その他 2021.07.29

Vol.01 「社長の仕事」とは何か

 

 

トップにしかできない仕事へ注力する

 

社長には「省事(ささいで煩雑なことを切り捨てる)によって、トップにしかできない仕事へ注力する」ことが求められます。

 

そもそも、社長以外の人でもできる仕事は「社長の仕事」ではありません。次の7点に留意して仕事に取り組むことです。

 

【「社長の仕事」チェックリスト】
□ 部下の仕事をやらない
□ 部下の仕事を侵さず、部下の仕事を助ける(サーバントリーダーシップ)
□ 物的価値より利用価値を中心に考える
□ 会議の出席者に利益を与える。各自が発言できるようにする
□ 精神的な評価とともに物質的な裏付けを与える
□ 後継者を育成する
□ 自分で決断し、責任を取る覚悟を持つ

 

社長が持つ最大の権限は「人事権=人に関する権限」と「決裁権=金銭に関する権限」です。ただし、最大の権限を持つなら、「(権限の)使い方に細心の注意を払う」ことも忘れてはなりません。

 

また、社長は決断から逃れることはできません。

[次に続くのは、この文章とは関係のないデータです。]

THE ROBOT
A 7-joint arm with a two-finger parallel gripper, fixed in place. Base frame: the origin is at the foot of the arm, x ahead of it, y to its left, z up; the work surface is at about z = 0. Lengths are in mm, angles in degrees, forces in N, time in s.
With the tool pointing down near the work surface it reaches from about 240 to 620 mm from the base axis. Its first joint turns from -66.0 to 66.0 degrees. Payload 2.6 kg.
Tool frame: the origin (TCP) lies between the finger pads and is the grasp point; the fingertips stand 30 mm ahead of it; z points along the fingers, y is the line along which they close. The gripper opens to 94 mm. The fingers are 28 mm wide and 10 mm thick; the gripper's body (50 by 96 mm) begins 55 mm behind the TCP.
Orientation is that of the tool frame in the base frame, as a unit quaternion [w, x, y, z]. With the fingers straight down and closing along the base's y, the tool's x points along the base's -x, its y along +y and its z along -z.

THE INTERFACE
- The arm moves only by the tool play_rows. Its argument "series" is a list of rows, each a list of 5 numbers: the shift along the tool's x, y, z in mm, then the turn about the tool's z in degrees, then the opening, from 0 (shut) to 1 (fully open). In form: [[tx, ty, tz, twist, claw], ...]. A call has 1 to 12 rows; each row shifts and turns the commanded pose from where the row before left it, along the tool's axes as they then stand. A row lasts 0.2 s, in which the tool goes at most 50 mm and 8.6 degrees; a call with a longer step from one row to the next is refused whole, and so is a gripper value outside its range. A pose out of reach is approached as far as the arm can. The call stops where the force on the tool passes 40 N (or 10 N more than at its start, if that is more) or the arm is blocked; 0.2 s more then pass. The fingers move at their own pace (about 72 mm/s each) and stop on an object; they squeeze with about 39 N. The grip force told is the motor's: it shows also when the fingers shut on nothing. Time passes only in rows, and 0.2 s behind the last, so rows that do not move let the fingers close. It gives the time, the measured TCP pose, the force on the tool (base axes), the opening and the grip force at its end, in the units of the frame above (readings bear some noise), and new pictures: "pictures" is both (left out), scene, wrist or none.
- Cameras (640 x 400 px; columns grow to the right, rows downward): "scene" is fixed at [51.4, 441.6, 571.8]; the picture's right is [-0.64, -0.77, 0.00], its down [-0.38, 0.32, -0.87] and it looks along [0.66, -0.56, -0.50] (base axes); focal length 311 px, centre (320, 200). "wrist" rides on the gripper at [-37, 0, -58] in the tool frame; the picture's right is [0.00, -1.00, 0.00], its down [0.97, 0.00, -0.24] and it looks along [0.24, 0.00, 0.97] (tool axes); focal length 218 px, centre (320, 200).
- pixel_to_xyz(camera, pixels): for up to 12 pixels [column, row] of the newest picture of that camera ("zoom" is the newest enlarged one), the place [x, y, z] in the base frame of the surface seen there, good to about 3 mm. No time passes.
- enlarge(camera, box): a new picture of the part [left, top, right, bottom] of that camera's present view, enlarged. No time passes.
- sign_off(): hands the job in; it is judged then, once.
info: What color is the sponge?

時には判断材料がわずかしかないケースもありますが、それでも決断を下す必要があります。

 

決断には社長の強い意志、使命、事業に対する熱意が必要です。さらに、冷静に事実を見ることが正しい決断の鍵を握ります。そのために、「衆知独裁(多くの意見や知恵を集め、最後に社長が決断を下すこと)」が重要となります。

 

決断に際して求められるのが「先見力(先を読む力)」です。
社長の決断によって会社、組織の方向性が決まります。正しい決断を行うための価値判断や環境の整備を心掛ける必要があります。

 

 

事業の成否を決定づける「4C」

 

事業で成功するために大事なファクターは、「4C」です。

 

コンディション(Condition)=外部環境
キャパシティー(Capacity)=社長の経営能力
キャラクター(Character)=社長の性格
キャピタル(Capital)=自己資本

 

企業環境は、順風もあれば逆風もあります。しかし、企業の盛衰を左右するものは外部ではなく、企業内部にあります。それは資本であり、経営能力であり、社長の性格です。

 

経営能力とは、人・物・金・設備・土地・技術・ノウハウなど、持てる経営資源をどのように活用して回転率を高め、付加価値の高い商品を生み出し、腰が低い(分岐点を押さえる)経営をしていくかであり、それが社長の腕の見せどころです。

 

どん底まで耐え抜き、「捨てる」「見直す」「組み合わせる」を繰り返し、試行錯誤しながら業績向上にまい進する。苦しいときほど真剣に見つめ、本質を見抜き、自社の持ち味を生かす。頭を柔軟にして、考え方の軸を動かしてみるーー。新しいものを発見する発想が必要な時代です。

 

 

 

100年先も一番に選ばれる会社へ

 

タナベ経営は「100年先も一番に選ばれる会社」を意味する「FCC(ファーストコールカンパニー)」を提唱しています。その実現に不可欠なのが、「自由闊達に開発する組織」といえるでしょう。

 

そもそも事業経営は「顧客の創造」であり、世の中にその商品を必要とする相手を見つけて、それを満たすことです。飽くなき価値創造への意欲と、社会に奉仕せんとする事業精神が一貫していることが肝要です。

 

他に類を見ない独自の製品・サービスを生み出す事業精神と、それを実現するための研究開発投資への実行力が高収益を生み、その高収益を再び研究投資に回す。この善循環ができている企業は、どのような時代環境でも強いものです。

 

一方、「発明家は会社をつぶす」と言われる通り、社長のアイデアだけではなく、組織やチームで取り組める仕組みや社風をつくることが大切です。

 

100年経営の方程式は「社長<事業<会社」であり、実現には、組織で事業や製品・サービスを生み出せる仕組みが必要なのです。